**Selected passage:**
Por
  • José María Gimeno Feliu

El cerebro ejecutivo

Las instituciones deben cuidar y mejorar su 'cerebro ejecutivo'.
Las instituciones deben cuidar y mejorar su 'cerebro ejecutivo'.
POL

Mi buen amigo Paco Caro, con su gran inquietud intelectual, me ha aportado la idea para la opinión que se contiene en estas líneas. Su reflexión gira en torno a la importancia de la evolución de las personas hacia un cerebro ejecutivo (elegir objetivos, elaborar proyectos y organizar la acción), y cómo esos parámetros pueden ser, igualmente, aplicados a la sociedad y a las instituciones, en especial a los elementos de control, con el fin de evitar, como indica E. Goldberg en relación a las personas, un comportamiento caótico, desorganizado, asocial e incluso criminal.

Las instituciones públicas y privadas deben trabajar y mejorar su ‘cerebro ejecutivo’, aprendiendo a planificar, seleccionar objetivos posibles y determinar estrategias de acción efectiva y realista. Y lo que es más importante, a establecer mecanismos de control que dificulten desviaciones de esos objetivos.

El primer mecanismo es el autocontrol institucional (y la responsabilidad por los errores), sin necesidad de acudir a los sistemas judiciales, que deben ser la última ratio. El autocontrol exige mecanismos independientes y con ‘auctoritas’ para detectar e impedir que una conducta o decisión ‘irregular o inapropiada pueda ser consumada. En esta línea, pueden situarse los sistemas corporativos de ‘compliance’ (cumplimiento normativo) o los recursos administrativos especiales independientes. 

Para el autocontrol institucional es igualmente necesario el ‘recambio’ de quienes ostentan competencias políticas, por lo que son necesarias normas claras que eviten la institucionalización de una persona en dichas funciones. Así, la regla de los dos mandatos que existe en muchas organizaciones debería imponerse como medida de regeneración democrática, en tanto lamina la opción de crear redes clientelares.

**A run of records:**

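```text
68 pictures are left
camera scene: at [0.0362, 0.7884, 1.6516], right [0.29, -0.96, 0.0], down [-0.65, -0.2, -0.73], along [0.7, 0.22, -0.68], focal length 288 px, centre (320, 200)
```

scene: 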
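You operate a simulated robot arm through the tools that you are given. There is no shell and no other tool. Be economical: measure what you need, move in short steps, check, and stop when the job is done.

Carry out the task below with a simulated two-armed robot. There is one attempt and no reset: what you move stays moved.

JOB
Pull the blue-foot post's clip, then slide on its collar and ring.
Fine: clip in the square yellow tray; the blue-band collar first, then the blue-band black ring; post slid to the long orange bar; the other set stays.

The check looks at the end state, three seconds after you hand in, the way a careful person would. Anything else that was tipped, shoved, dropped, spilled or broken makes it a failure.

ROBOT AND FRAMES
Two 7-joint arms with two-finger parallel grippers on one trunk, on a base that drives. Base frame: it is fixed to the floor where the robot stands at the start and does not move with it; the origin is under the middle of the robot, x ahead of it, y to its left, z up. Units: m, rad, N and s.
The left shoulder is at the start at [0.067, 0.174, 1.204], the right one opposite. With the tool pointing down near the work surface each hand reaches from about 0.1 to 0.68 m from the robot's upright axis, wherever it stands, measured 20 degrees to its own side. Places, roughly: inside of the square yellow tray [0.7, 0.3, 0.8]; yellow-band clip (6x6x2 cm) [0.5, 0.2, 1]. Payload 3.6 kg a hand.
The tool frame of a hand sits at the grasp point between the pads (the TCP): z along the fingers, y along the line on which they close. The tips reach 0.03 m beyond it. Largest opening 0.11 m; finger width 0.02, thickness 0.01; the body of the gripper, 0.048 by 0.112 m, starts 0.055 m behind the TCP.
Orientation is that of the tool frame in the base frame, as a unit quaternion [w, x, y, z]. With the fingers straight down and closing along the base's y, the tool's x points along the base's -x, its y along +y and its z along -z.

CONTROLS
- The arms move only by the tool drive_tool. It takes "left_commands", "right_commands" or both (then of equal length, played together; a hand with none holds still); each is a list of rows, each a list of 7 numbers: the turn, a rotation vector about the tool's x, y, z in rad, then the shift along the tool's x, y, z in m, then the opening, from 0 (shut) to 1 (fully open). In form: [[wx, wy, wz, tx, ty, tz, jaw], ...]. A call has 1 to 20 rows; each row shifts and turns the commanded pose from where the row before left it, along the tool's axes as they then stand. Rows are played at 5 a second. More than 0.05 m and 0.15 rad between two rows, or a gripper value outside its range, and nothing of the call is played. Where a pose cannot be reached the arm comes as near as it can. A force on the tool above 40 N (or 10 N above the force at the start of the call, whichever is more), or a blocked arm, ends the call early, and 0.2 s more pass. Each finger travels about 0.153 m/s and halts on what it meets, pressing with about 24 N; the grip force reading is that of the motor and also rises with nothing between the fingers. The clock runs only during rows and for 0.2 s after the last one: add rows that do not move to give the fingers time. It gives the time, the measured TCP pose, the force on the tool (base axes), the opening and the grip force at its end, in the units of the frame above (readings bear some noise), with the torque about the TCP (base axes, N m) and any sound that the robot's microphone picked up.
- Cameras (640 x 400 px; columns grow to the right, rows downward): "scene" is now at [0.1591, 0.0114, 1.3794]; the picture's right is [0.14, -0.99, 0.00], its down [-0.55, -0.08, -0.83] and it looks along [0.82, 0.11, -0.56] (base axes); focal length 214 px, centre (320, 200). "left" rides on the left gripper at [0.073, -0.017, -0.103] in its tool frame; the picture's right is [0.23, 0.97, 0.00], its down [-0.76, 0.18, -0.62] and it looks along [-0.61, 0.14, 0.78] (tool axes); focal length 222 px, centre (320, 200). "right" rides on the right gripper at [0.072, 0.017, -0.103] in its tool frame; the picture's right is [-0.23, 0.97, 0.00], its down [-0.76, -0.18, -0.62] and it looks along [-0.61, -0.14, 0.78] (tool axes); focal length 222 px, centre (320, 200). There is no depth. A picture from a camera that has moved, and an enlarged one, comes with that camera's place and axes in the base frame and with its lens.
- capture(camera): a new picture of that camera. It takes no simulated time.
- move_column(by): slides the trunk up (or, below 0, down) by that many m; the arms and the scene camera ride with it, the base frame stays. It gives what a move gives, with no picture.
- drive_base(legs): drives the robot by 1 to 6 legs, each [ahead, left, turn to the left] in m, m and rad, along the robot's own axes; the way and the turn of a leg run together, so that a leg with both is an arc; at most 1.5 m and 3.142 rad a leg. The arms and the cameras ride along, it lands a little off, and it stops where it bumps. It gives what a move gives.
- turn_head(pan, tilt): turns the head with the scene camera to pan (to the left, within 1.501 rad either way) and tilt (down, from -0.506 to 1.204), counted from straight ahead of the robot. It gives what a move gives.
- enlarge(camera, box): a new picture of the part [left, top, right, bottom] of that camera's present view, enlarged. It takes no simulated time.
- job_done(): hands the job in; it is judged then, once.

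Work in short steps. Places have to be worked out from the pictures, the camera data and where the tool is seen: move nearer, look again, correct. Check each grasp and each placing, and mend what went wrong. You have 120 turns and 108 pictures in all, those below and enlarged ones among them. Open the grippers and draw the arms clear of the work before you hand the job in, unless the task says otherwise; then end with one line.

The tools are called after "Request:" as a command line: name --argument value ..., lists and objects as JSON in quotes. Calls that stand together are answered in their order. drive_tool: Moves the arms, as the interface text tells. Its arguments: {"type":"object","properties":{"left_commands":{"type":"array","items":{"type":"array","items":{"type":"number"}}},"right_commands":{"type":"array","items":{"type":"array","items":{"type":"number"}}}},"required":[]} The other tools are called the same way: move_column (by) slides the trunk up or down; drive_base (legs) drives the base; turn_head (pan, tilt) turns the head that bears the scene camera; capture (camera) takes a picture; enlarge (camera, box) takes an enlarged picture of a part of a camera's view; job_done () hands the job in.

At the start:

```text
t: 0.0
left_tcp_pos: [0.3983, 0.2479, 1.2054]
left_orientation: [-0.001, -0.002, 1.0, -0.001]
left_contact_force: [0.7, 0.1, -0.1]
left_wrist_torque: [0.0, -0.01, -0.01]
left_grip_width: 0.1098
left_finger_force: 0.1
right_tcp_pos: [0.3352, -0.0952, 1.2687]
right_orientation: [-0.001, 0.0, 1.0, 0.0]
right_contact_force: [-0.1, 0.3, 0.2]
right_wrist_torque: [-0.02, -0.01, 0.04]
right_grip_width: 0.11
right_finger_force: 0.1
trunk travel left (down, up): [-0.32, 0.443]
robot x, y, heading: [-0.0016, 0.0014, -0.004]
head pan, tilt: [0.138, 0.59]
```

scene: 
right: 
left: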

**Short exercise 1:**
Please copy out the portion of the selected passage from "Mi buen amigo" to "de esos objetivos." without changes.
**Short exercise 2:**
I need the selected passage continued from the place where it stops.

**Output 1:**
Mi buen amigo Paco Caro, con su gran inquietud intelectual, me ha aportado la idea para la opinión que se contiene en estas líneas. Su reflexión gira en torno a la importancia de la evolución de las personas hacia un cerebro ejecutivo (elegir objetivos, elaborar proyectos y organizar la acción), y cómo esos parámetros pueden ser, igualmente, aplicados a la sociedad y a las instituciones, en especial a los elementos de control, con el fin de evitar, como indica E. Goldberg en relación a las personas, un comportamiento caótico, desorganizado, asocial e incluso criminal.

Las instituciones públicas y privadas deben trabajar y mejorar su ‘cerebro ejecutivo’, aprendiendo a planificar, seleccionar objetivos posibles y determinar estrategias de acción efectiva y realista. Y lo que es más importante, a establecer mecanismos de control que dificulten desviaciones de esos objetivos.

**Output 2:**
Igualmente son necesarios sistemas de responsabilidad que inciten a un adecuado cumplimiento, evitando decisiones irresponsables cuyos efectos negativos luego son soportados por la ciudadanía. Sirva de paradigma la crisis bancaria en España, que obligó a una importante intervención pública mediante ayudas públicas (aun no devueltas) para ayudar financieramente a varias cajas y bancos, derivada de una gestión claramente cuestionable. Un sistema de ‘bail in’ (mecanismos de asunción de responsabilidad propios, como pueden ser fondos específicos costeados por los agentes del sector) podría haber dificultado o frenado esas ‘desviaciones’ y, en todo caso, habría obligado a una mejor corresponsabilización de las instituciones financieras.

Por supuesto, es imprescindible el autocontrol personal, lo que exige una mejor educación en valores y en el significado de los principios jurídicos o regulatorios aplicables, para que el estándar ético sea el más elevado posible. Los códigos éticos son una buena herramienta, pero también el correcto ejercicio de la responsabilidad disciplinaria ante actitudes o actuaciones indebidas, evitando que un malentendido corporativismo tienda a ocultar o consentir dichas disfunciones. Para ello, una mejor y mayor profesionalización de empleados públicos y privados, con capacidad de servir de freno ante posibles inercias a ‘desviarse’ es una exigencia ineludible (lo que aconseja ‘despolitizar’ la Administración pública).

Por último, la coherencia de nuestros políticos (también de los medios de comunicación) para aplicar el mismo criterio al margen de cuestiones partidistas es imprescindible para la credibilidad del modelo de convivencia, pues la respuesta ante una misma situación -por ejemplo, con casos de corrupción o de conflictos de intereses- debe ser coherente y nunca puede ser a la carta (cuánto camino por recorrer en esto último). 

Implantar un cerebro ejecutivo funcional en nuestras instituciones, públicas y privadas, exige el diseño de una arquitectura de autocontrol independiente, equilibrada y bien estructurada que haga del compromiso ético responsable y de la transparencia en la adopción de decisiones, más allá del compromiso formal de las normas, su seña de identidad. La indolencia, la indiferencia, la manipulación de los hechos o la autocomplacencia (al igual que sucede con las personas en su etapa de formación o crecimiento) ponen en riesgo las propias políticas públicas del país y el correcto funcionamiento de nuestro modelo institucional. Ojalá que nuestros responsables políticos sean capaces de liderar este objetivo. Feliz 2020.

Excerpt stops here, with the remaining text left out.